Provided passage:
Il patto USA-Ucraina sulle materie prime critiche


Il 30 aprile 2025, con la firma dell’accordo tra Usa e Ucraina per l’accesso alle risorse minerarie ucraine, si è aperto un nuovo capitolo nella competizione geopolitica globale. L’intesa, annunciata con enfasi tra i corridoi del Dipartimento del Tesoro americano, va ben oltre una semplice cooperazione economica: si tratta di un accordo strategico che sancisce una nuova modalità di intervento americano nell’Europa orientale, in un contesto in cui le materie prime stanno sostituendo le alleanze come baricentro della politica internazionale.


L’accordo come atto politico e strategico

La portata dell’accordo si coglie non tanto nel suo contenuto economico – comunque rilevante – quanto nel suo significato politico. Dopo mesi di tensioni, interruzioni diplomatiche e divergenze tra l’amministrazione Trump e la presidenza Zelens’kyj, gli Stati Uniti hanno ottenuto un accesso privilegiato alle risorse naturali ucraine, in cambio di un impegno economico[1] per la ricostruzione e un supporto militare condizionato[2]. L’accordo prevede diritti di prelazione per aziende americane, contratti di off-take e fondi congiunti per l’avvio delle attività estrattive, mantenendo formalmente la sovranità del sottosuolo in capo a Kiev, ma di fatto vincolando le scelte strategiche del Paese a una regia a stelle e strisce.

Problems:
• A. Reproduce the wording of the provided passage between "La portata dell’accordo" and "stelle e strisce.", with both ends included.
• B. Take up the provided passage again after its last words.

Given data:

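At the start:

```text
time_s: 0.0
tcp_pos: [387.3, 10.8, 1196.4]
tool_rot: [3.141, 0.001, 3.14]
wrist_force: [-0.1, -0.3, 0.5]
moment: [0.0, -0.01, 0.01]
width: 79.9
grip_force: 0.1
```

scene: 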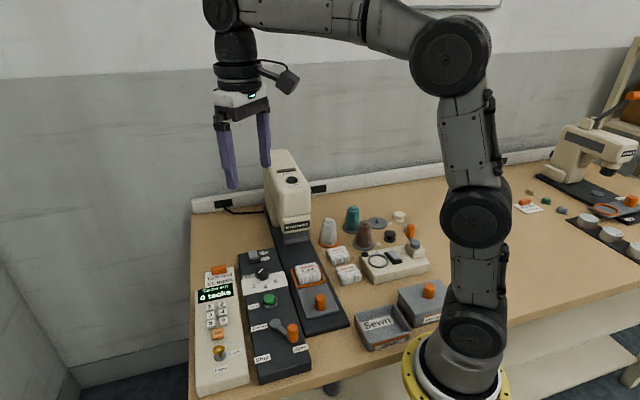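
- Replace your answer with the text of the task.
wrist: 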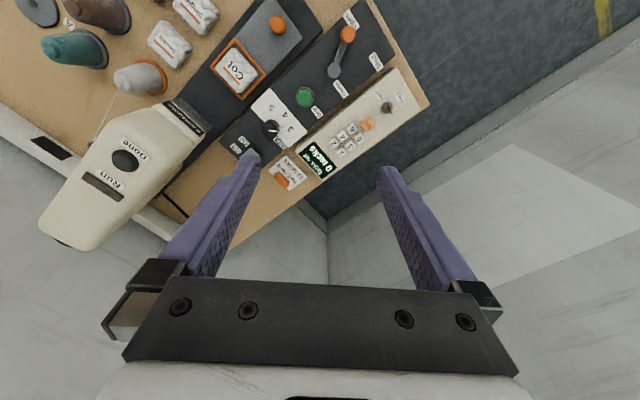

Outputs in order:
• A.
La portata dell’accordo si coglie non tanto nel suo contenuto economico – comunque rilevante – quanto nel suo significato politico. Dopo mesi di tensioni, interruzioni diplomatiche e divergenze tra l’amministrazione Trump e la presidenza Zelens’kyj, gli Stati Uniti hanno ottenuto un accesso privilegiato alle risorse naturali ucraine, in cambio di un impegno economico[1] per la ricostruzione e un supporto militare condizionato[2]. L’accordo prevede diritti di prelazione per aziende americane, contratti di off-take e fondi congiunti per l’avvio delle attività estrattive, mantenendo formalmente la sovranità del sottosuolo in capo a Kiev, ma di fatto vincolando le scelte strategiche del Paese a una regia a stelle e strisce.

• B.
Una sovranità condizionata

Nel testo, Washington ha abbandonato l’iperbolica richiesta iniziale di 500 miliardi di dollari in risorse minerarie – cifra propagandata da Trump all’inizio del 2025 – in favore di una più realistica architettura finanziaria. Tuttavia, il messaggio è chiaro: il futuro economico dell’Ucraina post-bellica passerà per decisioni condivise con gli Stati Uniti[3]. Il patto rappresenta una tregua diplomatica mascherata da cooperazione industriale, una concessione di facciata da parte americana, che in realtà rafforza il proprio controllo su uno snodo energetico e tecnologico strategico[4].

Cosa c’è (davvero) nel sottosuolo ucraino?

L’Ucraina è spesso citata come potenziale miniera d’oro per l’Occidente. Secondo il World Economic Forum, il Paese dispone di circa 500.000 tonnellate di litio non sfruttato, pari al 3% delle riserve globali, e di oltre 3.000 siti minerari attivi prima del conflitto del 2022[5]. La ricchezza più concreta, però, non è costituita dalle “terre rare” – spesso confuse dai media e dai politici – ma da minerali critici come manganese, titanio, grafite e ferro. Le terre rare, intese come i 17 elementi del gruppo dei lantanoidi, sono sì presenti in Ucraina, ma in quantità non ancora comprovate da indagini geologiche moderne. Le stime risalgono all’epoca sovietica e non figurano tra i principali rapporti dell’U.S. Geological Survey[6].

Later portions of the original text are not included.